01/31/2013 02:32 pm ET Updated Apr 02, 2013

Design Your Life

Life Lessons From a Discussion of Design Thinking With Coca-Cola's Head of Design for North America

Vince Voron and I met last November when we were both speakers at the World Innovation Convention in Cannes. Vince, now associate vice president and head of design for Coca-Cola North America, used to be a senior industrial design manager at Apple. And we know what great product design has done for Apple.

As someone who uses associational thinking to design experiences that help people innovate in their lives, I couldn't help but wonder if traditional design thinking could be applied to designs for life. I decided to interview Vince to learn more about design thinking and see if my hunch -- that there might be some great life lessons tucked in this type of thinking -- was correct.

Here's our conversation:

Lisa: What makes a design mind?

Vince: People process information differently. I see objects first and words second. I took me 20 years to realize that not everyone sees things in the same way. Understanding has allowed me to change my communication style. Words are powerful. I learned through text-based marketing that I had to find the balance between the two.

Lisa: What allows you to step back and be a learner?

Vince: If you can't reinvent yourself, you can't help corporations reinvent themselves. At times, I lacked knowledge. I started as an electrical engineer. In my early days at Apple, I was intimidated by the MBA-speak of the consultants who ruled the business world at the time. I went back to school to get my MBA to learn how to effectively communicate with those I needed to interact with. As I got further along in design, I went back to get a master's degree in design. I always push myself to learn.
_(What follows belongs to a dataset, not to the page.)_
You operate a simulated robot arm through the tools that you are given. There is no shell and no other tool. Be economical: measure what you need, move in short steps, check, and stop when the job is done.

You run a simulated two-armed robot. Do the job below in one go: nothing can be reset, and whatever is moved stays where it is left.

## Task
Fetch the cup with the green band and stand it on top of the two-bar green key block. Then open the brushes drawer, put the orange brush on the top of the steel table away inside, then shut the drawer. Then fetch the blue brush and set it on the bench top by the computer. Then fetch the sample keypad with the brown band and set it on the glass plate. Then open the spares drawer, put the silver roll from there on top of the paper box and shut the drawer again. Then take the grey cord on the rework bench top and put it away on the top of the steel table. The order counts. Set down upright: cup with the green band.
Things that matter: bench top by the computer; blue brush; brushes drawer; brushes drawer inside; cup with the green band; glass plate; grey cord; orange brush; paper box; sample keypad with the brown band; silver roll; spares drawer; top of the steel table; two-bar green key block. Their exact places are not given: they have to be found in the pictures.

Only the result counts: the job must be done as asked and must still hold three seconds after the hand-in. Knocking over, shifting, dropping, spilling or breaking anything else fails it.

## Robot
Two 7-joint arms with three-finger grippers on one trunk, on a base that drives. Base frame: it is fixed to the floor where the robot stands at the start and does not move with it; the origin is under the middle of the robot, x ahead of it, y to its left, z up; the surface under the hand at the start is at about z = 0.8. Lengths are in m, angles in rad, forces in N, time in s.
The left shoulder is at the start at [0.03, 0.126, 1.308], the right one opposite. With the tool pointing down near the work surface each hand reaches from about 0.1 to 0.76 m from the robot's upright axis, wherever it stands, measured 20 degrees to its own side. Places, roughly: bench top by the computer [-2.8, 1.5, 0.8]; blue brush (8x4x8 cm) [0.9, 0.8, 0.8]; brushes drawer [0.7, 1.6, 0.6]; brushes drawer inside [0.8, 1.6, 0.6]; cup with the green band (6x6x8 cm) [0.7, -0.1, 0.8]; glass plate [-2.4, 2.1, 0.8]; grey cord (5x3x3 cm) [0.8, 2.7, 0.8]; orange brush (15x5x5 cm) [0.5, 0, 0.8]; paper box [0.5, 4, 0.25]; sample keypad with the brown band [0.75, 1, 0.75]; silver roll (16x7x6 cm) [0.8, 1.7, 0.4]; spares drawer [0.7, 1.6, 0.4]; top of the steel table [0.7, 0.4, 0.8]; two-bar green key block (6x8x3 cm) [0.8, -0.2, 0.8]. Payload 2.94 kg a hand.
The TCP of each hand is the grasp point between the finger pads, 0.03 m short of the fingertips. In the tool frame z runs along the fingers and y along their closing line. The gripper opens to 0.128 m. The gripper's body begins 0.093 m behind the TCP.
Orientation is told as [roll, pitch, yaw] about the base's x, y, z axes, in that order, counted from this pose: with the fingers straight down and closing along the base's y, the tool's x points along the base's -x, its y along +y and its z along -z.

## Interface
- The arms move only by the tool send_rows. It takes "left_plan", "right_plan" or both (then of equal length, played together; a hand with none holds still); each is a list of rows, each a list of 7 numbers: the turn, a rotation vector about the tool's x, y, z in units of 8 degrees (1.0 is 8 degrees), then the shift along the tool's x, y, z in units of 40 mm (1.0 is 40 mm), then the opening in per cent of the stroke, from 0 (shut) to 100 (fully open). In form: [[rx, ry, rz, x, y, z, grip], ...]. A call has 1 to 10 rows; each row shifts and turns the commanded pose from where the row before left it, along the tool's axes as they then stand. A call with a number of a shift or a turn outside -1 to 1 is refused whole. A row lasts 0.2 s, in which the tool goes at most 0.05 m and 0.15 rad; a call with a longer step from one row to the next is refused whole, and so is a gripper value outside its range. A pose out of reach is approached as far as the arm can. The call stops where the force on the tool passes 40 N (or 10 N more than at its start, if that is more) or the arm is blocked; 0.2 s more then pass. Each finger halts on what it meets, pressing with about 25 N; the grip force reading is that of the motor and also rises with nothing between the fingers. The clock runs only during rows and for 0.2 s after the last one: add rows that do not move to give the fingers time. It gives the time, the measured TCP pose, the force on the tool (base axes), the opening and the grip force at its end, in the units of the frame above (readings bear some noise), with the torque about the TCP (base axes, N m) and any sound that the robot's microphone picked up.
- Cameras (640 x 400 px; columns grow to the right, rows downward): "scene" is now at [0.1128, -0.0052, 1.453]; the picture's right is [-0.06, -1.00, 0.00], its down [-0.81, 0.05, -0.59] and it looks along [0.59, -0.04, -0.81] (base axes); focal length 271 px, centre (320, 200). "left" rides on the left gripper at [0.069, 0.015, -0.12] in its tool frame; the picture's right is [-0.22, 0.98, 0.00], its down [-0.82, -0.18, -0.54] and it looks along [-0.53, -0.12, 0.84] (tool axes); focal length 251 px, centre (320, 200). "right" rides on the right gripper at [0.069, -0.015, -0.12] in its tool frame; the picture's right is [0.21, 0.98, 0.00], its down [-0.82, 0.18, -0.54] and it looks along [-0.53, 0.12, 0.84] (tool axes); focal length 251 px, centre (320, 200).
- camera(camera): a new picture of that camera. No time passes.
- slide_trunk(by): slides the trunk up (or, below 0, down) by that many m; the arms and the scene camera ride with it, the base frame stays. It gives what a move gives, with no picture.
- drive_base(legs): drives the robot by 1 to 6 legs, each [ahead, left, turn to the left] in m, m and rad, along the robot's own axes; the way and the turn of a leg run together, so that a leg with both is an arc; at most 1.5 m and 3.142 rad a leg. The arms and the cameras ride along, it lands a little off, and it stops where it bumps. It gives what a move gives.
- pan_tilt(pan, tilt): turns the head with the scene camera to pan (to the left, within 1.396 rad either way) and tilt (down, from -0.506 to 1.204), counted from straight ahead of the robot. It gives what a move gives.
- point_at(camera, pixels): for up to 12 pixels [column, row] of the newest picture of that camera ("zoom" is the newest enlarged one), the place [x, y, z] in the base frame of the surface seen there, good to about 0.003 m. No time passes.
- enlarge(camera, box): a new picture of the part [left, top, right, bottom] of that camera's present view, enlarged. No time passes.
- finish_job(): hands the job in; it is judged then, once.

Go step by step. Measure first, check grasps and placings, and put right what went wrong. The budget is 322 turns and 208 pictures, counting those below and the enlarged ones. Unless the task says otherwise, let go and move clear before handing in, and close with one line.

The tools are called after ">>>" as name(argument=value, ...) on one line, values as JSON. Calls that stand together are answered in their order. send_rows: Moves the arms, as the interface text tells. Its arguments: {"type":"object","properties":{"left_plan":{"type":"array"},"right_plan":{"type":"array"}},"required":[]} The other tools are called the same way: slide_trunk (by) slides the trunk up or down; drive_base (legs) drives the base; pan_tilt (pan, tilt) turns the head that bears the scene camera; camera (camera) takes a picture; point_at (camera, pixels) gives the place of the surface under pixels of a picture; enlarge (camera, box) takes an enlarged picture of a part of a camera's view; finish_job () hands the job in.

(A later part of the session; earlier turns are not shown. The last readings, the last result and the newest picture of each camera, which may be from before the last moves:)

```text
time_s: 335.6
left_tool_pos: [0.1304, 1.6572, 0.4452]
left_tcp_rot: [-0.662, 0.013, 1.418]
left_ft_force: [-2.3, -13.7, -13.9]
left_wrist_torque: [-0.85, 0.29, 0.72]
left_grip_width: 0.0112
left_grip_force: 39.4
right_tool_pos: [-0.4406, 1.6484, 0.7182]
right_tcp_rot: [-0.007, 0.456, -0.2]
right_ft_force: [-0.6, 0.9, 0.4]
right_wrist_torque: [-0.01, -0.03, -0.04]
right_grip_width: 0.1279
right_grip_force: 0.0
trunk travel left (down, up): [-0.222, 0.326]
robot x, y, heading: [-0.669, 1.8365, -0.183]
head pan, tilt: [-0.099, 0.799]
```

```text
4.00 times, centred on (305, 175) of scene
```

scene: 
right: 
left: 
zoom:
Lisa: What creates the desire to learn more?

Vince: The desire to do more for myself and my employers. Having respect for those in my field adds to that desire. I don't just jump in without the proper skills or knowledge. I learn the skills I need to be a better cross-functional leader.

Lisa: Did you always have a design mind?

Vince: I was encouraged as a child to have an expressive graphic and verbal style. As humans, we all have a design part in our brain. It gets sequestered at about five or six years old when you start getting judged. Art should not be graded.

My parents encouraged unusual expression instead of judging. I took extracurricular classes in art and music. Sketching and painting classes helped foster left-brain, right-brain development. It's important to nurture personal abilities in a balanced way.

Lisa: When given an assignment to create a new design, what is your very first step?

Vince: I question things. I try to understand. I read the briefs to grasp the full business applications and aspects. I work with my partners to understand why type of emotional response we want. I create a visual brief to accompany the text brief. I go back to my partners with my findings and ask if I understood correctly.

Lisa: What are the three key elements any great design must have?

  1. It has to be alluring from 20 feet away and intimately engaging from 20 inches away.
  2. It has to be intuitive and easy to use.
  3. It has to be sustainable -- not just environmentally but something you want to keep and cherish and pass on to a loved one.

Lisa: If you had to teach someone with no design experience how to be a designer, what would you tell them to do?

Vince: To be continuously curious, but to be persistent and patient enough to learn about all the areas and individuals that may interact with solutions you are designing for.

To have the personal courage and confidence to open up and foster inclusivity.

Design is subjective, so people turn that part off so they are not judged. Great designers may have been judged and did not stop. Don't stop. And when you learn how to do it, bring others along in an inclusive way.

Lisa: What do you do when a design does not work out as you envisioned?

Vince: Have the confidence and humility to start over; to be wise when enough is enough.

Lisa: Have you ever experienced a really bad idea turning into a great one?

Vince: Yes. There are lots of great examples of something that was designed for one purpose, then someone used it for something else, and a great new purpose was found.

Lisa: When your design teams get stuck, what's the best way to get them unstuck?

Vince: Get them out of their four walls. Get into open space, get into nature, get inspired, engage them with customers, shake things up.

Lisa: Have you ever not known where to start. If so, what did you do?

Vince: All the time. But I have a great tolerance for risk. The more you throw yourself into cold water, the more you surprise yourself with how you get out or how you adapt.

Lisa: Thanks, Vince.

Now let's look at what happens when we superimpose these elements onto our life design:

  1. Learn to consistently reinvent yourself.
  2. Stay educated -- it's a sign of respect.
  3. Nurture personal abilities.
  4. Design a life that's alluring from far away, engaging on an intimate level, as well as intuitive and something you want to pass on to loved ones.
  5. Be curious, persistent and patient; have the courage to open up and foster inclusivity.
  6. Don't stop, even if you are judged. And once you figure it out, share it.
  7. Have the confidence and humility to start over, and know when enough is enough.
  8. Sometimes, something starts as one thing and turns into something else that's even better.
  9. If you get stuck, find inspiration, change your environment, shake things up.
  10. It's OK not to know where to start -- as long as you do.